• _Text segment_
⟨

O presente artigo tem por finalidade abordar a dissolução irregular da sociedade no âmbito do Procedimento de Reconhecimento de Responsabilidade Tributária (Parr) criado [1] pela Procuradoria Geral da Fazenda Nacional (PGFN).
Tal procedimento administrativo vem sendo instaurado prévia ou incidentalmente à execução fiscal, por meio do qual a PGFN objetiva responsabilizar os administradores pela dissolução irregular da empresa.
Nota-se, a partir de nossa experiência, que são tomados os seguintes fatores para qualificar o encerramento da empresa de irregular, a ausência de: faturamento, movimentação financeira, cumprimento de deveres instrumentais, pagamento de tributos correntes, de retenção na fonte dos tributos devidos em por terceiros e emissão de notas fiscais eletrônicas de saída.
Como é cediço, o Superior Tribunal de Justiça (STJ) decidiu que a dissolução irregular da sociedade é hipótese de infração à lei ao interpretar o artigo 135, III do Código Tributário Nacional (CTN). Nesse cenário, a não localização da empresa no endereço constante no contrato social e nos cadastros fiscais, tais como CNPJ, inscrição estadual, inscrição municipal e alvará, autoriza o redirecionamento da execução fiscal em desfavor do administrador da empresa. Por sua vez, o entendimento do STJ admite que se trata de uma presunção relativa a ser ilidida por prova em contrário, como por exemplo, comprovação do endereço correto da empresa.
Bem, diante da falta de regular procedimento de apuração da responsabilidade tributária do sócio, em boa hora a PGFN regulamentou o Parr por meio da Portaria PGFN nº 948/2017, posteriormente alterada pela Portaria PGFN nº 1.160/2024.

Em que pese ser importante instrumento processual concretizador do princípio da ampla defesa e do contraditório, desditosamente, verifica-se que a Portaria amplia as hipóteses de dissolução irregular com a inclusão de condutas não previstas na legislação, como é o caso de ausência de movimentação financeira como conduta caracterizadora da dissolução irregular.

⟩

• _Written exercise A_
Show the exact text of the text segment starting from "Tal procedimento administrativo" and stopping at the end of "irregular da empresa.".
• _Written exercise B_
Keep the text segment going from its last sentence.

• _Source data_
⟨

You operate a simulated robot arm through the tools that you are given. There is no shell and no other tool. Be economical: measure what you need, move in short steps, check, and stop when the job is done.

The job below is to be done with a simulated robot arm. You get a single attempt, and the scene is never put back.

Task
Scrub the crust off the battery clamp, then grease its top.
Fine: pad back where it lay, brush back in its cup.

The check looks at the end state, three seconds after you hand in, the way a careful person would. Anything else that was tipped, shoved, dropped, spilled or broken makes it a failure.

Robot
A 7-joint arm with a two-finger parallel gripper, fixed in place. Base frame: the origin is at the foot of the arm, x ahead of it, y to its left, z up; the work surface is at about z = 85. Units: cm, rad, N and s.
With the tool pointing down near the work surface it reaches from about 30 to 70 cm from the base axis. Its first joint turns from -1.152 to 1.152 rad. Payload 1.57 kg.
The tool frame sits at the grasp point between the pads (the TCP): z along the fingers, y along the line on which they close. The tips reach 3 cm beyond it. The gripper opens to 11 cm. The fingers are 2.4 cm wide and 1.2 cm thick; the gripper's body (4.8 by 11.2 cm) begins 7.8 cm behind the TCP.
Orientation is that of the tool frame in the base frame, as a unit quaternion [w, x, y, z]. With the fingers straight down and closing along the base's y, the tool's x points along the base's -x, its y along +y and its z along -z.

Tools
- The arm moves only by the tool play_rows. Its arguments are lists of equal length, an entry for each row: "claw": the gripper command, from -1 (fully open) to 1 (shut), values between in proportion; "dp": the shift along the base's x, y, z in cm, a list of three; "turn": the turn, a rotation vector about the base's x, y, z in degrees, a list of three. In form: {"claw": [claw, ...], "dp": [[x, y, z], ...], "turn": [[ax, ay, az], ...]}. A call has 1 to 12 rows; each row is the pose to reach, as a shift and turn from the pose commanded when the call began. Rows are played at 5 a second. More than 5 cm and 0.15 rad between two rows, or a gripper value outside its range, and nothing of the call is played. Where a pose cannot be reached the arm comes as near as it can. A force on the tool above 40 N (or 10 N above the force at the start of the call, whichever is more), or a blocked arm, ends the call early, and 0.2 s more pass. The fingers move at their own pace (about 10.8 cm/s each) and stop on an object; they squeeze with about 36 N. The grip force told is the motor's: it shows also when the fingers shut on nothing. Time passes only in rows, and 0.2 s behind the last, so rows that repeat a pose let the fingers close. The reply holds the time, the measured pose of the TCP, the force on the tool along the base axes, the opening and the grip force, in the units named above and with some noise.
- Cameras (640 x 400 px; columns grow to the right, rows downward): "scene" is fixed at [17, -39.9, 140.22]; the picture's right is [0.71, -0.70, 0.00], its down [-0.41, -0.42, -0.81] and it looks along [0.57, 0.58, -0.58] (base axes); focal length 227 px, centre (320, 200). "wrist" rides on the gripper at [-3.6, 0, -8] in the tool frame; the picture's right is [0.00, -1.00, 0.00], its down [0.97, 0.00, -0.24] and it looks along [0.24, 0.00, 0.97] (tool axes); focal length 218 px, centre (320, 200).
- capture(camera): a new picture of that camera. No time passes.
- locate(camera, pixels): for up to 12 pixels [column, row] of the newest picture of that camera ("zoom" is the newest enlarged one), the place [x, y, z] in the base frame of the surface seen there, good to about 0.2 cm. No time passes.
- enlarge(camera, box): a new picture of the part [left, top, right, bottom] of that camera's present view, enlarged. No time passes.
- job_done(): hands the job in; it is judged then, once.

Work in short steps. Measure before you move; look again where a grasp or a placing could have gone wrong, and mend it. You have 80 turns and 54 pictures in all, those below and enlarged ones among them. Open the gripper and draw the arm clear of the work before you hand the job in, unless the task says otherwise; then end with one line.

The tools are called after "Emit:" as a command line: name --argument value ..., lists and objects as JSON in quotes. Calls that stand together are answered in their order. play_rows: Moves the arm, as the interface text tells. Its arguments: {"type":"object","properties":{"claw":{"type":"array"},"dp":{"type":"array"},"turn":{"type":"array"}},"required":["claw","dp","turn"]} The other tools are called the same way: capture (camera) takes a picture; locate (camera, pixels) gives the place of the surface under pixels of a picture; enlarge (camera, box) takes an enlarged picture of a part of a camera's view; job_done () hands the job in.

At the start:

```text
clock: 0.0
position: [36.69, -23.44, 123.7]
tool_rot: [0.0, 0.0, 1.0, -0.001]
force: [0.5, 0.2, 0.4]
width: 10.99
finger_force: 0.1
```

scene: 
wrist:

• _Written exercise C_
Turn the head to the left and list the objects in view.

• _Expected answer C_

⟩

• _Expected answer A_
Tal procedimento administrativo vem sendo instaurado prévia ou incidentalmente à execução fiscal, por meio do qual a PGFN objetiva responsabilizar os administradores pela dissolução irregular da empresa.

• _Expected answer B_
Via Parr, o administrador terá contra si imputada a condição de responsável tributário, mas, conforme explica Rodrigo Dalla Pria, esse procedimento não pode ser equiparado ao ato de lançamento, verbis:
Não é juridicamente possível atribuir ao ato de imputação de responsabilidade tributária realizada via Parr o status de verdadeiro lançamento tributário, que, em caráter revisional, teria o condão de incluir o responsável tributário no polo passivo da obrigação tributária principal, e isso em razão de: (i) não haver previsão legal para tal expediente; (ii) ser competência exclusiva da Receita Federal do Brasil fiscalizar e instaurar procedimentos fiscais tendentes à formalização da obrigação tributária. [2]
Ao que parece o objetivo da PGFN ao criar o Parr foi instituir, em ambiente administrativo, instrumento processual equiparado ao incidente de desconsideração da personalidade jurídica (IDPJ), previsto nos artigos 133 a 137 do Código de Processo Civil.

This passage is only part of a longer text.